To advance the cause of pricing carbon in MA, the most important thing you can do to help is to contact your legislators. When we meet with legislators, we hear a consistent message. First, they tell us how much they value our views. Meeting with legislators is a powerful act in MA. Second, they appreciate it when we show up with an organized agenda and we are clear about what we’re asking them to do.

We encourage everybody reading this newsletter to take the following steps. First, learn about the bills. You don’t have to be an expert, but you should understand why putting a fair price on carbon is so important, and how the MA bills would do this. You can read talking points for the two bills and principles to consider in pricing carbon here and here. And, think about the “revenue neutral” vs. “revenue -positive” issue. In brief, a revenue-neutral bill sidesteps being attacked as “just another tax,” while a revenue-positive bill may be more likely to result in significant emissions reduction. (This is a just a quick summary. At our next Climate Action Now general meeting, we’ll have a thorough discussion and answer your questions.)

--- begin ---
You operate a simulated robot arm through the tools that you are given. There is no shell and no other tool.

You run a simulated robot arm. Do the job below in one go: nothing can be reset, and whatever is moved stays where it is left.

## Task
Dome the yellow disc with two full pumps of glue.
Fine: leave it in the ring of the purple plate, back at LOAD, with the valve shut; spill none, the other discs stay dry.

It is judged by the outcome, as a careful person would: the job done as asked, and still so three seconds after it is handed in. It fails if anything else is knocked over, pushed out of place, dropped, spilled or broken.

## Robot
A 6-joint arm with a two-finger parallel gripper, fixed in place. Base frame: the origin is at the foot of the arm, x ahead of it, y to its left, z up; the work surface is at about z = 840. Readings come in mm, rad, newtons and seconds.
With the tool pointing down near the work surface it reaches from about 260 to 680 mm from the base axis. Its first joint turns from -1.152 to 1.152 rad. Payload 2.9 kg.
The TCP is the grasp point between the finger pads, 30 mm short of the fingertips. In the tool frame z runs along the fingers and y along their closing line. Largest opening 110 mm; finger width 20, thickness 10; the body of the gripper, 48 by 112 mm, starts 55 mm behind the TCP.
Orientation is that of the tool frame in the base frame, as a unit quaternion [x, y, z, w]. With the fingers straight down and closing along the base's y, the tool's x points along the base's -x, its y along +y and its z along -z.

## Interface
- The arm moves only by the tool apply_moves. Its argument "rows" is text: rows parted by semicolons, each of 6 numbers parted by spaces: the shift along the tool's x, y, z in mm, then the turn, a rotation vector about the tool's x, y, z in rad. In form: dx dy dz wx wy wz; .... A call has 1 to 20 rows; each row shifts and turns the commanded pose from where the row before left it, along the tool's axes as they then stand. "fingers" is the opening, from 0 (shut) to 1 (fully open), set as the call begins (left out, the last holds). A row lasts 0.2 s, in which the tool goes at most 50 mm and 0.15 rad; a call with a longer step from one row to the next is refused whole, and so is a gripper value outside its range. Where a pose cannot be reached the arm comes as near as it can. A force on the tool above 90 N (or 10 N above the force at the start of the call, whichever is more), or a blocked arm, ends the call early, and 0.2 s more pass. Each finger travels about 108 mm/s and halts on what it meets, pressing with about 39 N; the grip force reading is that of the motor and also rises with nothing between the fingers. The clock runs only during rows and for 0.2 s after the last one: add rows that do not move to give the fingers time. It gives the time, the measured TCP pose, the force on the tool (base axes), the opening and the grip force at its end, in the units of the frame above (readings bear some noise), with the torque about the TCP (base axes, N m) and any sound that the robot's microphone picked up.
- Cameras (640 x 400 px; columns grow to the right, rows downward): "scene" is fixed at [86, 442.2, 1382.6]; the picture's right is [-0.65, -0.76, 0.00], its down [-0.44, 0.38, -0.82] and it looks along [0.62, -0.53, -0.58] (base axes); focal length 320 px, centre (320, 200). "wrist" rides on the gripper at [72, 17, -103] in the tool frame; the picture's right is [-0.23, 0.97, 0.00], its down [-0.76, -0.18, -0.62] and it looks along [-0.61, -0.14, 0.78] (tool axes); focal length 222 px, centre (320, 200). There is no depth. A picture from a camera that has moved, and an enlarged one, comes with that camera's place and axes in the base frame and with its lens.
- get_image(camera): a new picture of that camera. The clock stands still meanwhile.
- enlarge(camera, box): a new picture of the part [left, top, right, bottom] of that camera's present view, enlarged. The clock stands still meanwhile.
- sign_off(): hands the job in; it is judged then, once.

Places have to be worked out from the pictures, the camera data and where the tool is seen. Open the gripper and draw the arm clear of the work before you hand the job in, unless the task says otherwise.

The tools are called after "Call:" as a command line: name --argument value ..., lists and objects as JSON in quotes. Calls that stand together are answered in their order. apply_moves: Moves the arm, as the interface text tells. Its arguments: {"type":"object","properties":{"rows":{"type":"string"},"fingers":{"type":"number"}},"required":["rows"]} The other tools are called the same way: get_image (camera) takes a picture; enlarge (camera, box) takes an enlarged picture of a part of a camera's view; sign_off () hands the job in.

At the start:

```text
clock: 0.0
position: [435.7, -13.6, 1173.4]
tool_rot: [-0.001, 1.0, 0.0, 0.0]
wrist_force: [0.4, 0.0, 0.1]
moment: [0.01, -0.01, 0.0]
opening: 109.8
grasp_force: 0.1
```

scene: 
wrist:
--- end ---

Second, read below to find Pioneer Valley and nearby legislators who have not yet showed their support to carbon pricing legislation. See if one of your Representatives or Senators is on this list, or if you know someone in one of their districts. We will need these legislators’ support to get carbon-price legislation passed. You can provide strong support to this campaign by calling the legislator’s office, sending them an email or letter, and – the most powerful tactic – organizing a meeting at their office. (If you would like help with any of these, please contact Dave Roitman at  droitman1@verizon.net or Solomon Goldstein-Rose at solomon_goldstein-rose@brown.edu.) Thank you!

Pioneer Valley and nearby legislators who have not yet showed their support to carbon pricing legislation:


Brian M. Ashe (D-Longmeadow) represents East Longmeadow, Hampden, Longmeadow and Monson in Hampden County.

Stephen Kulik (D-Worthington) represents Chester in Hampden County; Ashfield, Buckland, Conway, Deerfield, Leverett, Montague, Shelburne, Shutesbury, Sunderland and Whately, in Franklin County; and Chesterfield, Cummington, Goshen, Huntington, Middlefield, Plainfield, Williamsburg and Worthington, in Hampshire County.

Thomas M. Petrolati (D-Ludlow) represents Chicopee, Ludlow, and precincts E, F and G of ward 8, in Springfield, and Precincts B and C, of Belchertown.

William Pignatelli (D-Lenox) represents Alford, Becket, Egremont, Great Barrington, Lee, Lenox, Monterey, Mount Washington, New Marlborough, Otis, Richmond, Sandisfield, Sheffield, Stockbridge, Tyringham, Washington and West Stockbridge, all in Berkshire County; and the towns of Blandford, Russell and Tolland, all in Hampden County.

Joseph F. Wagner (D-Chicopee) represents Chicopee in Hampden County.

Jonathan Zlotnick (D-Gardner) represents Ashburnham, Gardner, Winchendon, and precinct 1 of Westminster in Worcester County.


Ben Downing (D-Pittsfield) represents towns in the districts of Berkshire, Hampshire, Franklin, and Hampden. (Sen. Downing sponsors Fossil Fuel Divestment legislation and can become a strong ally for pricing carbon.)

Senator Anne M. Gobi (D-Spenser) represents the towns of Ashburnham, Ashby, Athol, Barre, Brimfield, Brookfield, Charlton, East Brookfield, Hardwick, Holland, Hubbardston, Monson, New Braintree, North Brookfield, Oakham, Palmer, Paxston, Petersham, Phillipston, Rutland, Spencer, Sturbridge, Templeton, Wales, Ware, Warren, West Brookfield  and Winchendon.

Sen. Eric Lesser (D-Longmeadow) represents towns in Hampshire and Hampden counties.